- [Set task 1]: Provide the original wording of the passage provided from "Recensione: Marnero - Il" as far as "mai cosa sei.".
- [Set task 2]: How does the passage provided go on? Write the next part.

- [Passage provided]:
* start *
Recensione: Marnero - Il Sopravvissuto
Piccolo incipit per contestualizzare la band. I Marnero
nascono nel 2009 dalle ceneri di una band storica per l’hardcorepunk/screamo
italiano: i Laghetto, di cui hanno fatto parte il chitarrista e cantante,
nonché principale autore dei testi/musica, e il batterista. La solfa non
cambia; lo stile, il genere e la violenza sonora sono praticamente gli stessi e
non è un male.
“Perché non sai mai cosa sei, e non sai mai cosa vuoi. Non
vuoi mai cosa sei e non sei mai cosa sei.
E se pensi che ormai non sei più tu, allora non sei mai
stato tu.”
Inizio così la recensione di questo secondo capitolo della
“Trilogia del Fallimento” dei Marnero, composta per l’appunto da tre dischi
differenti ovvero: “Naufragio Universale” (2010), “Il Sopravvissuto” (2013) e
“La Malora” (2016). Le liriche dei dischi fanno incetta di riferimenti alla
vita e proprio per comprenderli al meglio consiglio l’ascolto consultando i
testi perché, purtroppo, la post produzione del disco non è delle migliori e fa
perdere quasi completamente la possibilità di ascoltare le parole in altro
modo. Nonostante ciò, nella Trilogia è ben chiara la trama di fondo, che si
delinea con il naufragio del protagonista nel primo disco, la sua sopravvivenza
nel secondo e l’arrivo in una locanda nel terzo. Non vi aggiungo altro perché
non ho intenzione di recensire la Trilogia nel suo complesso, ma soltanto il
secondo disco, “Il Sopravvissuto”, che è quello che preferisco in assoluto
nonché fulcro della storia e zeppo di riferimenti alla vita.
* end *
- [Source material]:
* start *
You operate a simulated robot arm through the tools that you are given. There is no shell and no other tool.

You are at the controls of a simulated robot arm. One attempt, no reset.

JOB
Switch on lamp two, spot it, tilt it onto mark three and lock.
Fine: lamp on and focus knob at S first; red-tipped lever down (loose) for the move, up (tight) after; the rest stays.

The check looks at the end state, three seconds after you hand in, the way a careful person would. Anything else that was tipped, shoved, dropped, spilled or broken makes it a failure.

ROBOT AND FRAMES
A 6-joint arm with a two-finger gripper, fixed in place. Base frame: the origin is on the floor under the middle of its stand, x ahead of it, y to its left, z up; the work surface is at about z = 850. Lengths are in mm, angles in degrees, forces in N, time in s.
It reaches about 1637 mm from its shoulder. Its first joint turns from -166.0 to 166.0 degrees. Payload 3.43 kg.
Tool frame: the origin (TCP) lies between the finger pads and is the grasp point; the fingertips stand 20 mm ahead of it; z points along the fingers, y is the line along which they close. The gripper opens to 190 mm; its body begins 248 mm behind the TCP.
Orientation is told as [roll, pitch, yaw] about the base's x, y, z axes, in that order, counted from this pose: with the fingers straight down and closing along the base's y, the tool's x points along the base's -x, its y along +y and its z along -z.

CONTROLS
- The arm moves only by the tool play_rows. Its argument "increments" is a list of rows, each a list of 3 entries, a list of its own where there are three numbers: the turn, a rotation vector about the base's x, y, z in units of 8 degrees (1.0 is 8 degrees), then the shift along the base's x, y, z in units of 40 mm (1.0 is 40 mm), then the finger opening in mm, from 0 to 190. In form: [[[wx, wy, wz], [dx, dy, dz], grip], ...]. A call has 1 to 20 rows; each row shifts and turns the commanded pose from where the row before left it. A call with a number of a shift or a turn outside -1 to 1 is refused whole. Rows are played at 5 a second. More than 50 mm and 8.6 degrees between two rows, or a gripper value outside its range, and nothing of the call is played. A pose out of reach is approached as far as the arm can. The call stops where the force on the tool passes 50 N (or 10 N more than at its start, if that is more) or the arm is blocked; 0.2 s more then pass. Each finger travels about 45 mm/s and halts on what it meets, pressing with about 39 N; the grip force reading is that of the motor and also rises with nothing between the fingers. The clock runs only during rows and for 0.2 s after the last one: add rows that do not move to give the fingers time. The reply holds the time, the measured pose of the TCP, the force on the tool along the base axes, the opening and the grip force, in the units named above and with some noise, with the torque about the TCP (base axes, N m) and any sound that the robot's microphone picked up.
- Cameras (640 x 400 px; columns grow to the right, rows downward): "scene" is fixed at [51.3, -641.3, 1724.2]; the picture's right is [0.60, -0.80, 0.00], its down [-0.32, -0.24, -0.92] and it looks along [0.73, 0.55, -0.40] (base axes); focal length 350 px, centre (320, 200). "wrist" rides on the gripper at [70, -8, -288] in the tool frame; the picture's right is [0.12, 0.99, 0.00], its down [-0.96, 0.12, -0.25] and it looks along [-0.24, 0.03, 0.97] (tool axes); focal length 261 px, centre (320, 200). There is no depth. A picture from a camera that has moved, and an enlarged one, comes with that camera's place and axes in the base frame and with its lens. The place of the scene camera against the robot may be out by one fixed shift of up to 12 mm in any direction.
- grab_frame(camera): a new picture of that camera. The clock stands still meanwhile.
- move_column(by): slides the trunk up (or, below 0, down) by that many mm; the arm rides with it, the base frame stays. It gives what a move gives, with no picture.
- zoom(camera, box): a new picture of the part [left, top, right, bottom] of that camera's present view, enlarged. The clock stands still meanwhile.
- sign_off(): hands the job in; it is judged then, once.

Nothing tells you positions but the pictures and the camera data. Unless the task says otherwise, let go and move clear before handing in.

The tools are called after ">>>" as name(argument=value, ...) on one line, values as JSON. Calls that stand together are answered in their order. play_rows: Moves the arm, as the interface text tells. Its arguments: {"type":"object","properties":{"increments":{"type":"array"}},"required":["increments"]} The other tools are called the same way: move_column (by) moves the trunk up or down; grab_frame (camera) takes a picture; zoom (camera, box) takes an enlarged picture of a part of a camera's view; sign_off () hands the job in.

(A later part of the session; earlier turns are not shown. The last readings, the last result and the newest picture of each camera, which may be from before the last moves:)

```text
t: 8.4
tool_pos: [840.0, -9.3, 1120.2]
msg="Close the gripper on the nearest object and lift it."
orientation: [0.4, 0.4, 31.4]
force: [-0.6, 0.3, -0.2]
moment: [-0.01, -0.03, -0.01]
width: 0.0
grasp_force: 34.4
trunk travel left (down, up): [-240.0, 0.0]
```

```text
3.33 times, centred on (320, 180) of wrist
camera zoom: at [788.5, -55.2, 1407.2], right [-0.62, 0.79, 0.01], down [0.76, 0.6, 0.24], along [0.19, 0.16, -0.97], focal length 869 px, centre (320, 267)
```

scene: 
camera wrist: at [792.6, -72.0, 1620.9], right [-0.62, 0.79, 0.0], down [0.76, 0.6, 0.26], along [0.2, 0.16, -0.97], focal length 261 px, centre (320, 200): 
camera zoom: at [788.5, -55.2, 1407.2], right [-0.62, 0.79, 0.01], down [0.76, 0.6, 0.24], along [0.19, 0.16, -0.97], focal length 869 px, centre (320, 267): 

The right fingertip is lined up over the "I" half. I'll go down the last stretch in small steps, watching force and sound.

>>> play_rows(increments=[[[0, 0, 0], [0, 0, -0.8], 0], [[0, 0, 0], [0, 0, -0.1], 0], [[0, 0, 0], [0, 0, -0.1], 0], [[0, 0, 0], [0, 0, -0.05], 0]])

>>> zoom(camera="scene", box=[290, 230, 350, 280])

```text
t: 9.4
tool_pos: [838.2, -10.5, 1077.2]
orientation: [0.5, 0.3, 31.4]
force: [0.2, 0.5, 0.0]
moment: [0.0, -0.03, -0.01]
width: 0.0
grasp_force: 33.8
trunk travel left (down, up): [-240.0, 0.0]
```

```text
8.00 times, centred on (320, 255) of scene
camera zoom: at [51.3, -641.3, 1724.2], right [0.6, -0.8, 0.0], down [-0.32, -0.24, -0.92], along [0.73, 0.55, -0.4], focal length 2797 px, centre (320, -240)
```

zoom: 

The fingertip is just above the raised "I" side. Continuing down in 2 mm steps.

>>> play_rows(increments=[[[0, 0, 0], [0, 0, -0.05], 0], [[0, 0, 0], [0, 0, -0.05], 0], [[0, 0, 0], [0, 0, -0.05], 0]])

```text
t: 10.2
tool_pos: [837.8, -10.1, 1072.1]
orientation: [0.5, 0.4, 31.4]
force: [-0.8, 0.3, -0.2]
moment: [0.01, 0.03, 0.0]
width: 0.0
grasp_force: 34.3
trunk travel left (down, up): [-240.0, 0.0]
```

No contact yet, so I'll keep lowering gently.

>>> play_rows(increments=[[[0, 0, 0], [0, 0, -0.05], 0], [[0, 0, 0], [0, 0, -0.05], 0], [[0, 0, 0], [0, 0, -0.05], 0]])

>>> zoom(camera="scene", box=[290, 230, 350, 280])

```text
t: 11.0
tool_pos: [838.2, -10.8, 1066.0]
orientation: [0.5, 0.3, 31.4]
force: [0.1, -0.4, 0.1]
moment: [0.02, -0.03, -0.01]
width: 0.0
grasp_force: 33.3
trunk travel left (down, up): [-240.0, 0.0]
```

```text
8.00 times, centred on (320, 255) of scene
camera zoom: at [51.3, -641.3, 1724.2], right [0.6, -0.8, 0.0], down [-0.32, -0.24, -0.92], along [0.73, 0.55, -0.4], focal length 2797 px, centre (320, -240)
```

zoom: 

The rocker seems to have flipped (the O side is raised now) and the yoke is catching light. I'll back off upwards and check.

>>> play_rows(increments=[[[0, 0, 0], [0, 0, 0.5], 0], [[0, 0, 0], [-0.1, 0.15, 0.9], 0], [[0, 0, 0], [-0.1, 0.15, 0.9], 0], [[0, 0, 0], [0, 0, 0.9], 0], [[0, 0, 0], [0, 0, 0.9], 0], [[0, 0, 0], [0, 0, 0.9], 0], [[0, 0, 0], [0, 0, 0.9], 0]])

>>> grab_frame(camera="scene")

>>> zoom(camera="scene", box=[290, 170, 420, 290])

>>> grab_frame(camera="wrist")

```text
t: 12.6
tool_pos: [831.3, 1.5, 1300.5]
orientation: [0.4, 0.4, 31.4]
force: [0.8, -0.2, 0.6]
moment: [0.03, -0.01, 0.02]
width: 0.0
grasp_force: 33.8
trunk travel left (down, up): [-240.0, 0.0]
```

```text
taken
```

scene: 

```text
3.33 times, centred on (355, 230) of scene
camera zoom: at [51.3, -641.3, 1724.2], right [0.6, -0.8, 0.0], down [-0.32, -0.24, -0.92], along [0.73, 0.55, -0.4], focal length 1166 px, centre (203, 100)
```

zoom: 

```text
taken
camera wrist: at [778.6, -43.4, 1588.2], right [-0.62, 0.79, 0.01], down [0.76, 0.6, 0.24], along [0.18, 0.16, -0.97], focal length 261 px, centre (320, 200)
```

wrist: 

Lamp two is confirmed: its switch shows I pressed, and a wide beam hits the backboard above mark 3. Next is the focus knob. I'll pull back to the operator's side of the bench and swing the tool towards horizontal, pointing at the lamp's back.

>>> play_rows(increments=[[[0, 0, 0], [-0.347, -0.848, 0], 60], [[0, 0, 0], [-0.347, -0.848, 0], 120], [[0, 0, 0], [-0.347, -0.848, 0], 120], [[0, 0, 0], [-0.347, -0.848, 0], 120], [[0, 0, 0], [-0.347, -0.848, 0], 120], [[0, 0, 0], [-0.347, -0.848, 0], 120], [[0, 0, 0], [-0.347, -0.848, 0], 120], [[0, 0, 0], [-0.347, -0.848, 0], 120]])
* end *
- [Final answer 1]:
Recensione: Marnero - Il Sopravvissuto
Piccolo incipit per contestualizzare la band. I Marnero
nascono nel 2009 dalle ceneri di una band storica per l’hardcorepunk/screamo
italiano: i Laghetto, di cui hanno fatto parte il chitarrista e cantante,
nonché principale autore dei testi/musica, e il batterista. La solfa non
cambia; lo stile, il genere e la violenza sonora sono praticamente gli stessi e
non è un male.
“Perché non sai mai cosa sei, e non sai mai cosa vuoi. Non
vuoi mai cosa sei e non sei mai cosa sei.

- [Final answer 2]:
Ogni qualvolta mi ritrovo a parlare di un disco che ho amato
nella sua interezza (composizione, liriche, idee di fondo e originalità) non
riesco mai ad essere oggettivo e stavolta non ci provo nemmeno, perché voglio
consigliarlo e cercare di stimolarvi all’ascolto di un qualcosa che non potrà
non lasciarvi un attimino spaesati alla fine dell’ascolto, portandovi
inevitabilmente alla riflessione. Consumate l’album, fate in modo da capire i
testi, fateli vostri, create un personale punto di vista!
L’artwork è bellissimo e, a mio avviso, rende già pienamente
l’idea della tematica dell’album: la sopravvivenza dopo un naufragio.
Addentriamoci nell’ambito musicale anche se, in una cornice
testuale di questo spessore, diventa quasi marginale. I Marnero creano un vero
e proprio muro sonoro, non disdegnando sin dal primo brano un sound crudo e
duro che rappresenta un violento schiaffo per l’ascoltatore che si troverà
faccia a faccia con la rabbia del “Sopravvissuto”, il quale ha appena perso
tutto ciò che aveva.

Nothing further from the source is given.